Riding the train home after my first year at McGill, I remember thinking how stupid I was to have endured Montreal’s notorious winter just to leave as soon as the flowers were starting to sprout and puppies and babies were coming out to play. It seemed silly to have suffered for so long only to decline the obvious redemption the summer offered. I resolved to stay in Montreal for most of the next summer in order to see what this frozen city would reveal when the snow and ice melted and its famous joie de vivre could really shine through.

Though much of what I did last summer in Montreal can certainly be done elsewhere, the memories I now have of those good times actually helped me get through this winter.
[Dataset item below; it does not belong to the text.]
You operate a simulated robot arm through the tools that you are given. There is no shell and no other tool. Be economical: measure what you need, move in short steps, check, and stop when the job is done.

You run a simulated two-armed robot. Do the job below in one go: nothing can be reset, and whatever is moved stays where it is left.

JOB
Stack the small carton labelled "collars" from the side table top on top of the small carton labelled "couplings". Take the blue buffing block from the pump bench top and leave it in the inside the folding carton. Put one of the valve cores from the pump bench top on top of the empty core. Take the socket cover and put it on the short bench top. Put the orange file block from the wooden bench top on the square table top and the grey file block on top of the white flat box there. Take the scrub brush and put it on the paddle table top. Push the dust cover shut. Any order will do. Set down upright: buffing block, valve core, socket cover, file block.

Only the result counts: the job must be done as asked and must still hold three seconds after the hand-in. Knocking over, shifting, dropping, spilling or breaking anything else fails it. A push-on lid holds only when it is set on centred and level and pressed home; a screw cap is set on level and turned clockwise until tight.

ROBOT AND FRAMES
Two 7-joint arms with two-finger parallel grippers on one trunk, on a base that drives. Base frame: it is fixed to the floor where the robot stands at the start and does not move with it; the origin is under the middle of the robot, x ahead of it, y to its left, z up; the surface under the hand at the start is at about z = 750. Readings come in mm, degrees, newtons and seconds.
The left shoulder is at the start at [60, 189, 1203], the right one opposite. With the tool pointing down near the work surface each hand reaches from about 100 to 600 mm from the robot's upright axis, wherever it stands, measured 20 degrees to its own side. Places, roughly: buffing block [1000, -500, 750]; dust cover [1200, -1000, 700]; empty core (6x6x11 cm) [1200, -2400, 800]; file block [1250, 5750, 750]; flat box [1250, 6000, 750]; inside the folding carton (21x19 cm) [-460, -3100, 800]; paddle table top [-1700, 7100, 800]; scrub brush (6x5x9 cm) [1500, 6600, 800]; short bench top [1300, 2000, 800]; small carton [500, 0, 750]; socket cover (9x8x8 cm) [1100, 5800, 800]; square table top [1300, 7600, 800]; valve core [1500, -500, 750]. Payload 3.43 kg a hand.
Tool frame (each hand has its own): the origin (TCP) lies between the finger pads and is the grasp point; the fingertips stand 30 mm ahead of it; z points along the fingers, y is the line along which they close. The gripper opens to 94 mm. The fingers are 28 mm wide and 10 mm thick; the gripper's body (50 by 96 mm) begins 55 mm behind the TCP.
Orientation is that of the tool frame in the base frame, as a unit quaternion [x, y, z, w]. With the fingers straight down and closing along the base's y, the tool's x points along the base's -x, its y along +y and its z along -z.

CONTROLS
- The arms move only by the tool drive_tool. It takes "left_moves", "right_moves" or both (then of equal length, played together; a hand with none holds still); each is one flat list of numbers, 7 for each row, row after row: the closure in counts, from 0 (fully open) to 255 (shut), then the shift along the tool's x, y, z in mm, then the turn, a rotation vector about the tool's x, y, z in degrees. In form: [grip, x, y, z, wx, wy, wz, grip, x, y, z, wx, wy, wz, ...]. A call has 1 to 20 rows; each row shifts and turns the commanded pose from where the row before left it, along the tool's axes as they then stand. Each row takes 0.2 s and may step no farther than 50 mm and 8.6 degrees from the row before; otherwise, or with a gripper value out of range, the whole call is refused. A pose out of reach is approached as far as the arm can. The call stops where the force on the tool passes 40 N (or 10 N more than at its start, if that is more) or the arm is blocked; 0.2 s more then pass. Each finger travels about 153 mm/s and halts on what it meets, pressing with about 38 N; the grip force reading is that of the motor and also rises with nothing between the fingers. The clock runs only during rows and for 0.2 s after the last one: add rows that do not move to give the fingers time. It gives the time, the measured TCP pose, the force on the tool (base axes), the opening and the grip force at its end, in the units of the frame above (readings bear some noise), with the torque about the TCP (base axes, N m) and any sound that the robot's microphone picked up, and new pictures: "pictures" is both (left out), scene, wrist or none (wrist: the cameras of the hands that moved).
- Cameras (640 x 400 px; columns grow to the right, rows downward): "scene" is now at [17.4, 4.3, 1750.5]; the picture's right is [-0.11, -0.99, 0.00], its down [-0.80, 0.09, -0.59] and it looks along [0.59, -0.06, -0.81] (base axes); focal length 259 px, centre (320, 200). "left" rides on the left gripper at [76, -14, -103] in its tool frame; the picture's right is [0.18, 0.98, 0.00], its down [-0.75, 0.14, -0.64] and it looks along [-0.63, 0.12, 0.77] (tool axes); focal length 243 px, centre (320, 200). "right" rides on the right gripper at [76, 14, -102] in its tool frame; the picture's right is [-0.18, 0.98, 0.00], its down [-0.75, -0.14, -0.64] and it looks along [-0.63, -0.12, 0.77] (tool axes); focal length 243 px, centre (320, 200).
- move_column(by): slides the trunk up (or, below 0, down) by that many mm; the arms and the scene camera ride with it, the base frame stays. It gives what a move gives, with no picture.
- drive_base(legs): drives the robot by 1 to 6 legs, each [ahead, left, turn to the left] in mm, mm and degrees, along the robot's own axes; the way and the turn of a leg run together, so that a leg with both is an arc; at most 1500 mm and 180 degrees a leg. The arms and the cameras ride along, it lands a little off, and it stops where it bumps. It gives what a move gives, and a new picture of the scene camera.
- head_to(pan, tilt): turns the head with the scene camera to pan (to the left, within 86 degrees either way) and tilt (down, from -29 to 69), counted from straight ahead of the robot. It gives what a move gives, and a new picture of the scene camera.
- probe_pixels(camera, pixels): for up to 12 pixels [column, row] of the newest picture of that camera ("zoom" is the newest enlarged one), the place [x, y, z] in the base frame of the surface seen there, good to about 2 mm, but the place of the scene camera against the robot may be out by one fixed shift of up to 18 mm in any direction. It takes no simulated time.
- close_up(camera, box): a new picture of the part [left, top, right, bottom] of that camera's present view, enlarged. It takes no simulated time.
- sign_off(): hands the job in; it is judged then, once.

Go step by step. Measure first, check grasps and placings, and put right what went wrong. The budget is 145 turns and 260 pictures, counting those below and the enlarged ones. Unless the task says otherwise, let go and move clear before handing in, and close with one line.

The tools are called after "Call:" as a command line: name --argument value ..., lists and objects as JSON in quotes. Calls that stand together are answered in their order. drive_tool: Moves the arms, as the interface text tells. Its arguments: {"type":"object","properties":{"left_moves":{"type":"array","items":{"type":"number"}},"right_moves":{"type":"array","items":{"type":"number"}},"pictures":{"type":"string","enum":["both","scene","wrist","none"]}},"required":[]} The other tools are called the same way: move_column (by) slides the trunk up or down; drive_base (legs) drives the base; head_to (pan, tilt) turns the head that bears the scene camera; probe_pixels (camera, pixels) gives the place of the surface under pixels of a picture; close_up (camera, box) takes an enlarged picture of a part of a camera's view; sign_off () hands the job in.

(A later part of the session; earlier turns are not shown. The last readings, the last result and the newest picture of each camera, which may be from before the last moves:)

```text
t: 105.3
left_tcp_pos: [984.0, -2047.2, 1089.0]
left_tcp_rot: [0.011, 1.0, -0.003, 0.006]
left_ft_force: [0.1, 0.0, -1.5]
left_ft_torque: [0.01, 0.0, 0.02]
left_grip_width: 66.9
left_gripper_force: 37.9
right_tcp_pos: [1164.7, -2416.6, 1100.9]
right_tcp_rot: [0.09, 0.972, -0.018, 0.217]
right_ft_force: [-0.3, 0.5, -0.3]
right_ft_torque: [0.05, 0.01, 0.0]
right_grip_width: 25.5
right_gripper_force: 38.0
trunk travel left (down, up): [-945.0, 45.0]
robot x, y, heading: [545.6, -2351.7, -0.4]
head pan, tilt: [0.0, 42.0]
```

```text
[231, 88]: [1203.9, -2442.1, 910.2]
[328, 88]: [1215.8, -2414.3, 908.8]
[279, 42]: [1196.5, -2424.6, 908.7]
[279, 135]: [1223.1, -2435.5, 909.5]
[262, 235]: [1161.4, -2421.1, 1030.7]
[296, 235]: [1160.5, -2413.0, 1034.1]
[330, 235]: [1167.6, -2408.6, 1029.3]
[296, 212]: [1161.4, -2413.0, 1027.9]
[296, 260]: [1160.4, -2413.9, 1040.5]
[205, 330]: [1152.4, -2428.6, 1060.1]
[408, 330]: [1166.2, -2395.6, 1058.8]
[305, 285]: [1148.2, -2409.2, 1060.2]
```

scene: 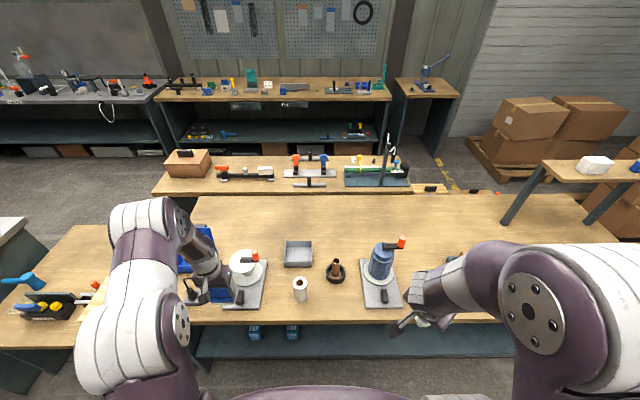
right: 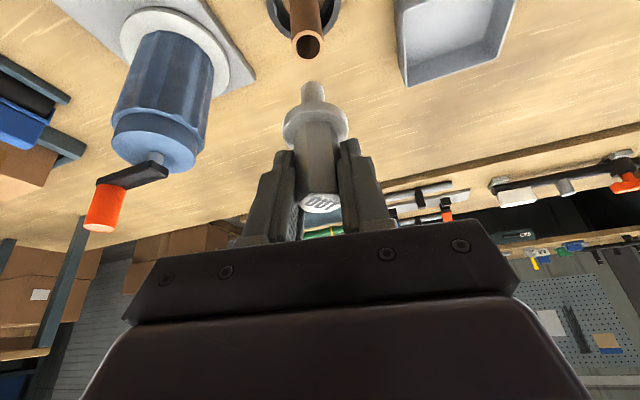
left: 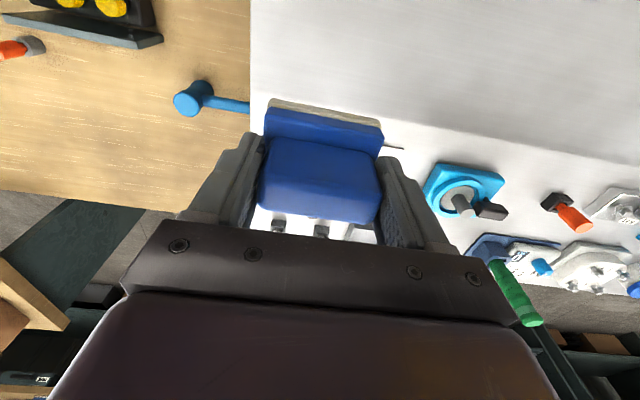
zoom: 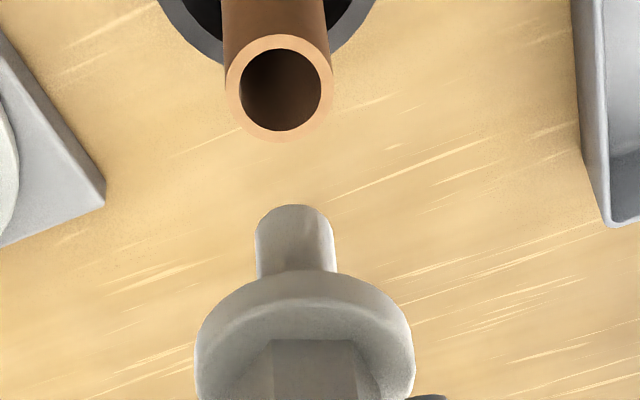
I can’t say they exactly warmed me: the boogers still froze and the glasses dewed with frost. But the knowledge that this city was capable of more than just trying to kill me, that the same frozen St. Laurent that made my pant legs dirty and my genitals shrivel could also serve up delicious barbecue during a lively street fair on a hot summer night, made the past few months endurable. If you have the chance—and it is yours for the taking—to stay up here for at least one summer before graduation, I highly recommend you do so. Here’s some highlights from the Montreal summer that once was mine and can, more or less, be yours:

One night some friends and I biked over the Cartier Bridge to a free Arcade Fire concert in Longueil. On the way back we stopped in Jean Drapeau Park and swam in the shallows of the St. Lawrence. We lay upside-down on the rocks with our heads near the water’s edge and admired the reflection of the mountains and the city lights on the river’s surface. We stopped for pizza on the way home and slept with the windows open, and even then it was a bit too hot.

Another night we drank a bottle of wine on a grassy knoll near the Lachine Canal. We then moved to where the water from the canal flows into the river, and sat with our legs dangling over the edge, talking about the books we’d been reading and how they made everything different somehow.

For my birthday we gathered some firewood and a few dozen yeasayers on the mountain for an all-night campfire. We watched the sun rise over the river and the city began to stir. Our clothes smelled like smoke for weeks afterward.

We established a probably unhealthy reliance on several ingestible substances, not least of all orange cream soda.

The famous McGill bubble is one not only of space but also of time. Montreal is a city of great possibilities that are only waiting for May to be revealed.